Venus is the first star-like object to shine into the evening twilight. You might be able to see Venus as soon as a few minutes after sunset. Venus will fall sunward to pass in between the Earth and Sun on March 25. Day by day, Mercury will climb upward from the setting Sun. By the month’s end, Venus will have left the evening sky, while Mercury will be at its best evening apparition of the year. At early-to-mid evening, look eastward to see Jupiter, the sky’s second brightest planet in the night sky after Venus. On Saturday, Jupiter’s moon Io, barely off Jupiter’s western limb, disappears into eclipse by Jupiter’s shadow around 10:24pm. A small telescope will show it slowly fade away. In a dark sky, try to locate constellation Corvus near Jupiter and Spica, the brightest star in the constellation Virgo, the Maiden.
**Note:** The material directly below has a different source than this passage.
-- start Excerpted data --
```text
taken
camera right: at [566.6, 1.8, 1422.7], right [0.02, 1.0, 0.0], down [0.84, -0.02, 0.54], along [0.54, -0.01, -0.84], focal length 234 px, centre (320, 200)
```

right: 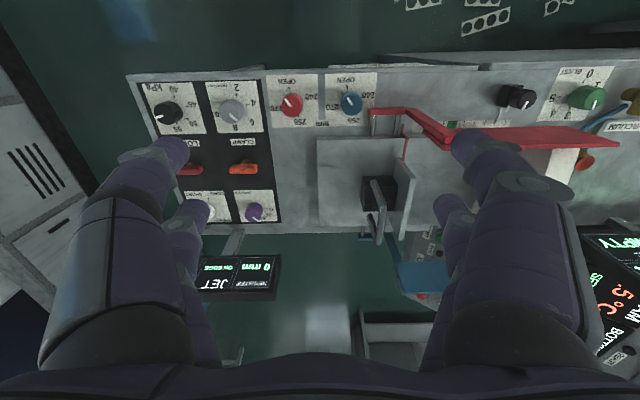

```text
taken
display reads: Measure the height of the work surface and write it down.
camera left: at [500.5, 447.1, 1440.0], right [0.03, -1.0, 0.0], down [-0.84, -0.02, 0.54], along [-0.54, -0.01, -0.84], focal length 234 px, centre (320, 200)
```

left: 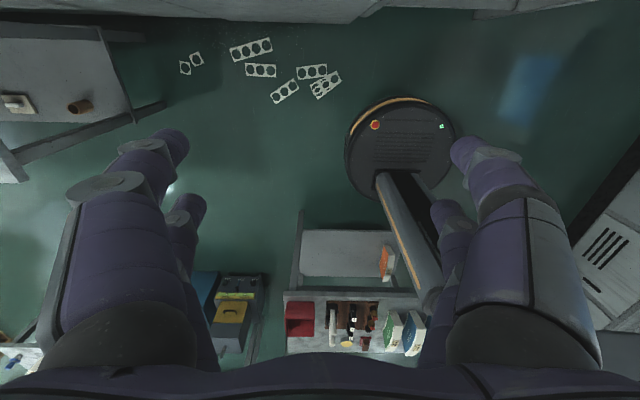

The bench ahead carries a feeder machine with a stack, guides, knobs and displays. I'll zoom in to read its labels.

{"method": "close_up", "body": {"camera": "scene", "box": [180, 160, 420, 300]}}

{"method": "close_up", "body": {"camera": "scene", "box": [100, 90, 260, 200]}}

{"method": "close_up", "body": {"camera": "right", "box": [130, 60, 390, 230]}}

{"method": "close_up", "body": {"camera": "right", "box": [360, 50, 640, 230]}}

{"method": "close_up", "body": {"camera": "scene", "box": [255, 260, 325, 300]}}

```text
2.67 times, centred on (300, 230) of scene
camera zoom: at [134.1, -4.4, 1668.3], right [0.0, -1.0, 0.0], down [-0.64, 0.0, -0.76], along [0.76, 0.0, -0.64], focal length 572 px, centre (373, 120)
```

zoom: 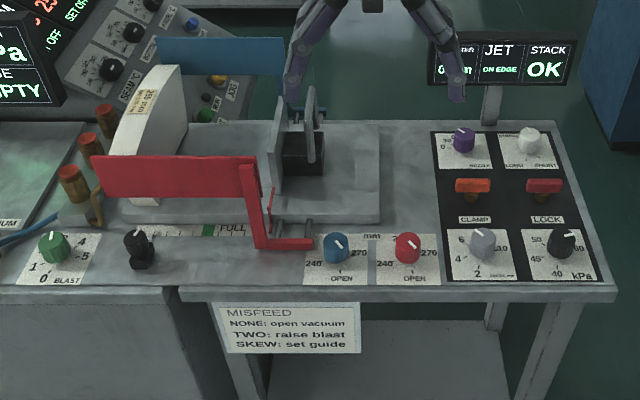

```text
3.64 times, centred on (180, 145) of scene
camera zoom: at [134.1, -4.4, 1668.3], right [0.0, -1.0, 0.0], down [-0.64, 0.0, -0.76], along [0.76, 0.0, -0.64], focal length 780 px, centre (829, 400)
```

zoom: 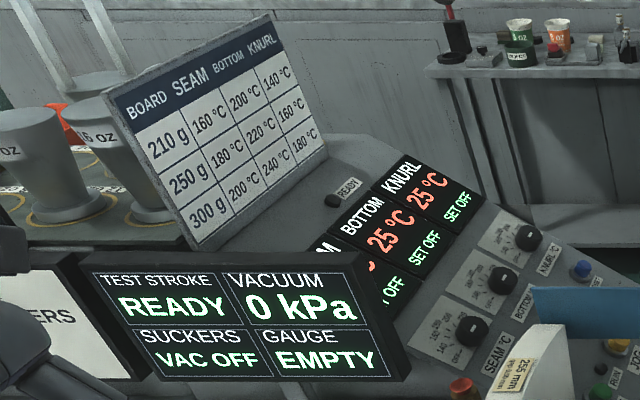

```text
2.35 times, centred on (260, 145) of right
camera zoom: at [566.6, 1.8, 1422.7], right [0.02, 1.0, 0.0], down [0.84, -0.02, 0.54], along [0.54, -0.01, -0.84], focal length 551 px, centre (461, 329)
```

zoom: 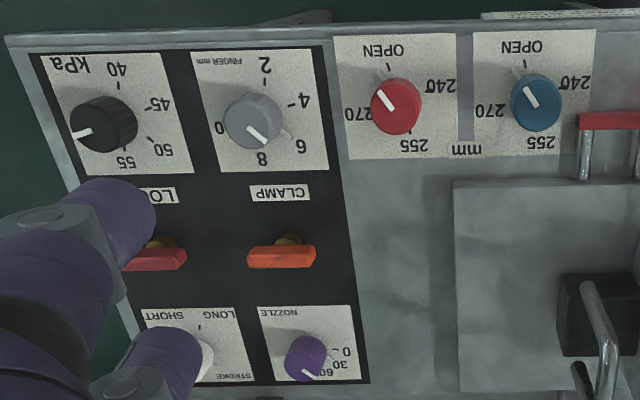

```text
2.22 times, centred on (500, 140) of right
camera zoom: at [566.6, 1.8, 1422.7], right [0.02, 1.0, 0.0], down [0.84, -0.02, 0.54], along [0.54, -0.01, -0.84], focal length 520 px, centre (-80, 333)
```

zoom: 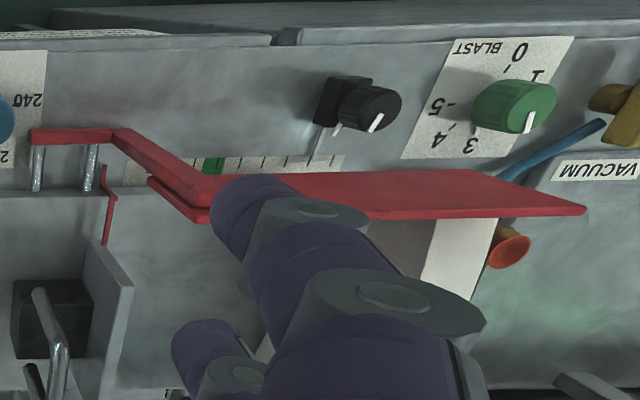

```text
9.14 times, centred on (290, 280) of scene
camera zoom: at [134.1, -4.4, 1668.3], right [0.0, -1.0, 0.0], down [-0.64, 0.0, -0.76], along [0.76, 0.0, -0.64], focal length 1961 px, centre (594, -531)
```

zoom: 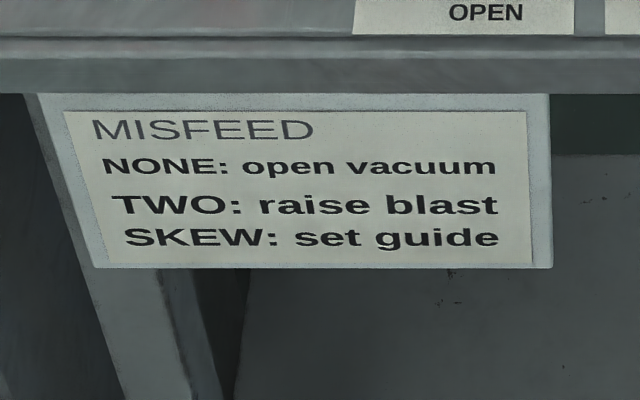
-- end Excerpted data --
Use the waning Moon to guide you to the star Antares and the planet Saturn over the next several mornings.
The dim constellation Cancer is on the traditional divide between the winter and spring sky. It lies between Gemini to its west and Leo to its east. Constellation Cancer holds the Beehive Star Cluster, M44, in its middle. The Beehive is one of the nearest open clusters to the Solar System. Under dark skies the Beehive Cluster looks like a nebulous object to the naked eye. It was among the first objects that Galileo studied with his telescope. Look for it a little less than halfway from Pollux, in Gemini to Regulus, in Leo.
Orion has moved and turned considerably in the last few weeks. Depending on latitude, the farther south, the longer Orion can be seen in the night sky. For our area and for most of the United States, Orion will be gone by the time of the summer solstice, in June.
On March 17 1899, William Henry Pickering observed Phoebe, the ninth moon of Saturn, as a very faint object on a photographic plate. taken in August a year before. The image was captured in August 1898 on a 14 x 17 inches plate exposed for two hours in the telescope at the Harvard station near Arequipa, Peru.